Updated

John McCain’s presidential campaign, playing an aggressive version of the expectations game, circulated a campaign memo predicting Barack Obama will get a nearly 15-point bump in the opinion polls as a result of next week’s Democratic Convention.

The memo comes as Obama kept the country — and the increasingly frenzied media — in the dark about who he had picked as his vice presidential candidate.

The McCain campaign already is looking at ways to steal some of Obama’s spotlight in the coming week, with a plan for instant responses to speeches by Obama and his supporters.
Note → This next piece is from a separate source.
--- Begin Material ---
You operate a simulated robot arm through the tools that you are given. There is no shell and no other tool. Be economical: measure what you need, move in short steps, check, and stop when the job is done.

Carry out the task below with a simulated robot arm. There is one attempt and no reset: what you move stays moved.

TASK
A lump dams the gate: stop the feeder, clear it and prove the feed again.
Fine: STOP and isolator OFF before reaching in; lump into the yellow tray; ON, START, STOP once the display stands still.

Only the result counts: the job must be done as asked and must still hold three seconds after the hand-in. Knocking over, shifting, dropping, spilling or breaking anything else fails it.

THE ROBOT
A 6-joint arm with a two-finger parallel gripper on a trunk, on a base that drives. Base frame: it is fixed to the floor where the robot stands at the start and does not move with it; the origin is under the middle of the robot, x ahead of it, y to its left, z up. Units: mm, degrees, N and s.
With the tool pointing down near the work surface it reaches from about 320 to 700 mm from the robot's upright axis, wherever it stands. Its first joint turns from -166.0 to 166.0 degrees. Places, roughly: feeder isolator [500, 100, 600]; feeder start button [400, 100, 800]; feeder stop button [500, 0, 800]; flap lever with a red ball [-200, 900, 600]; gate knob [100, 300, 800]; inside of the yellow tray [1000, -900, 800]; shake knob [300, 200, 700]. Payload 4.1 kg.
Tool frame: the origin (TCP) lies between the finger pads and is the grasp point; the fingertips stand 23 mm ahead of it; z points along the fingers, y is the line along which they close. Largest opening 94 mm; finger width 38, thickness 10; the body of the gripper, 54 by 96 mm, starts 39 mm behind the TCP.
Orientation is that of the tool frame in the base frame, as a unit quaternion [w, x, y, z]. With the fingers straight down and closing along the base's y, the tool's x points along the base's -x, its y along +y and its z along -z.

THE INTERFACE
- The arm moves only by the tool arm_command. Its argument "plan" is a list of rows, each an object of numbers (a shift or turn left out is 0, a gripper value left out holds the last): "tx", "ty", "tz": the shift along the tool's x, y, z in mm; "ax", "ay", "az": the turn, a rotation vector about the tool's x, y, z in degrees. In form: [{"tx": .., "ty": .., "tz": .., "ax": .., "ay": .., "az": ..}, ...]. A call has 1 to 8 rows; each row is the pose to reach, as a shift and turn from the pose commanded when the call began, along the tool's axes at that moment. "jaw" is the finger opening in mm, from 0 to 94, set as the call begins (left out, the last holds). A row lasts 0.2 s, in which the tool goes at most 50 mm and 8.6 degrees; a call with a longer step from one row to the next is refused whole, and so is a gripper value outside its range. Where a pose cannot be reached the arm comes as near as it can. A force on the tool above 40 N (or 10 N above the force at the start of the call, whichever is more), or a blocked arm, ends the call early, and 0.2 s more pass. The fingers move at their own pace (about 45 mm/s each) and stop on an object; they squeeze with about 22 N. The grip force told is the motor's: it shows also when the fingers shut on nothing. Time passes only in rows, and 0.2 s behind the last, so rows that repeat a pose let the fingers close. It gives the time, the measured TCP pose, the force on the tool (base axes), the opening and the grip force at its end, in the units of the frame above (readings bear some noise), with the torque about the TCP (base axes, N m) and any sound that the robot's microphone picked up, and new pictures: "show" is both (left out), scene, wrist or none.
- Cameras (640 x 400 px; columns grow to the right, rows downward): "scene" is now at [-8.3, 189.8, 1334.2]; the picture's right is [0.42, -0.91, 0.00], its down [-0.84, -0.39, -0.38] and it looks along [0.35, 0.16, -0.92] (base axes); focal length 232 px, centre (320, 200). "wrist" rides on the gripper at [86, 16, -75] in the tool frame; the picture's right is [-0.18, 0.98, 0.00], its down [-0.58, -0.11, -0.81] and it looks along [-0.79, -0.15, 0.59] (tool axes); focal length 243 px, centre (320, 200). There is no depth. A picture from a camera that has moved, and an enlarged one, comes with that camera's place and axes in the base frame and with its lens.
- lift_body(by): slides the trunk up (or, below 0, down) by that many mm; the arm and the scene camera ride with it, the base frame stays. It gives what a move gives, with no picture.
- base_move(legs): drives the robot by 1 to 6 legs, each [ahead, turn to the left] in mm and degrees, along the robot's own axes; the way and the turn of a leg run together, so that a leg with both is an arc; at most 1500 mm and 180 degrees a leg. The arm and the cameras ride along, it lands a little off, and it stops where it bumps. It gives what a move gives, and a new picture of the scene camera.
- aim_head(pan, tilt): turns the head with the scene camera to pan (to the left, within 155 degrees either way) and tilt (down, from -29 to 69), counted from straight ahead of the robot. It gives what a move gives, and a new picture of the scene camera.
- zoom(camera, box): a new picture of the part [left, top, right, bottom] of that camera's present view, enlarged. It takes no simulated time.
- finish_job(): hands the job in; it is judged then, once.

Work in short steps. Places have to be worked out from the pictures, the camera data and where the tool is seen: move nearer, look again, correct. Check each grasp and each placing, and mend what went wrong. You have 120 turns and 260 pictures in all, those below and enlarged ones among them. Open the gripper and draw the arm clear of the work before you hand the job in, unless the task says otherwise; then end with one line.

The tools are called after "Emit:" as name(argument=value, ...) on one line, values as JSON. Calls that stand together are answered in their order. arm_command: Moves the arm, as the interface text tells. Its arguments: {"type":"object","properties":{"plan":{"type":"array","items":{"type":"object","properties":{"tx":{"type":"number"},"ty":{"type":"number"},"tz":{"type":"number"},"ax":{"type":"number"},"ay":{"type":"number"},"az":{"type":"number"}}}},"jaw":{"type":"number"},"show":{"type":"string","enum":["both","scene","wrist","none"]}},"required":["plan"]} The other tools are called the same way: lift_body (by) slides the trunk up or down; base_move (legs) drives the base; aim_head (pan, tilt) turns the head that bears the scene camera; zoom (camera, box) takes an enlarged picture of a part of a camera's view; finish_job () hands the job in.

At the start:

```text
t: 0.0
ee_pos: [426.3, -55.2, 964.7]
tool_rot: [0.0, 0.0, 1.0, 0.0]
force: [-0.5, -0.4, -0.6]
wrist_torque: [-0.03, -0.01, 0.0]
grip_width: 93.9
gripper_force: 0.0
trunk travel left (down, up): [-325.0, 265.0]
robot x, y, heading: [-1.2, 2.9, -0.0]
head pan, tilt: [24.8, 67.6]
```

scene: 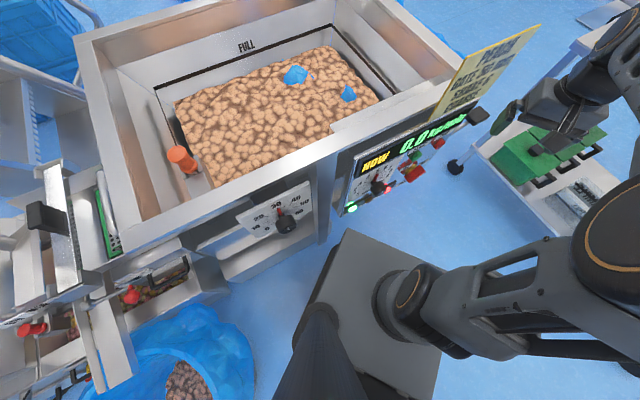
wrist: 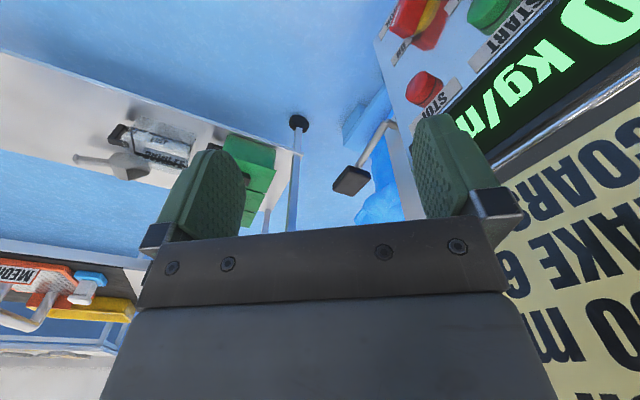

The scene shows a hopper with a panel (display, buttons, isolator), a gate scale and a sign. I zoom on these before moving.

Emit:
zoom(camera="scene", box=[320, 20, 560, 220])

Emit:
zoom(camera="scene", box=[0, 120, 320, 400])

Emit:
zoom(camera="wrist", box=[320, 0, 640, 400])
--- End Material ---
Even so, McCain aides are predicting that Obama’s short-term success could rival that of Bill Clinton’s, who got a 16-point bump in the polls after he was named the Democrat’s nominee at the 1992 convention in New York.

“Barack Obama is more similarly situated to Bill Clinton in 1992 than any other candidate in recent history,” Sarah Simmons, a director of strategy for the McCain campaign, wrote in the Friday memo. “Bill Clinton was a new candidate on the national scene; he was running in a ‘change’ oriented election cycle and the economy was voters’ top issue — a dynamic he was able to capitalize on.”

The McCain campaign also expects Obama, who is leading McCain 42 percent to 39 percent in a FOX News poll released this week, to get a temporary 5-point bump from announcing who he has chosen as his running mate.

Obama is scheduled to appear with his vice president pick tomorrow in Springfield, Illinois. The convention starts Monday in Denver.

The McCain campaign expects Obama to deliver a “great speech” Thursday, after which the press “will sing his praises.”

“Obama will correct his underperformance with Hillary Clinton’s primary votes and emerge with a much more cohesive base,” Simmons continued. “This convention gives Obama a platform to unite his base.

“This coverage will be impenetrable and will undoubtedly impact the polls.”

Campaigns often try to set expectations high for their opponents so that even a significant bump in the polls might seem a failure if it falls lower than predicted.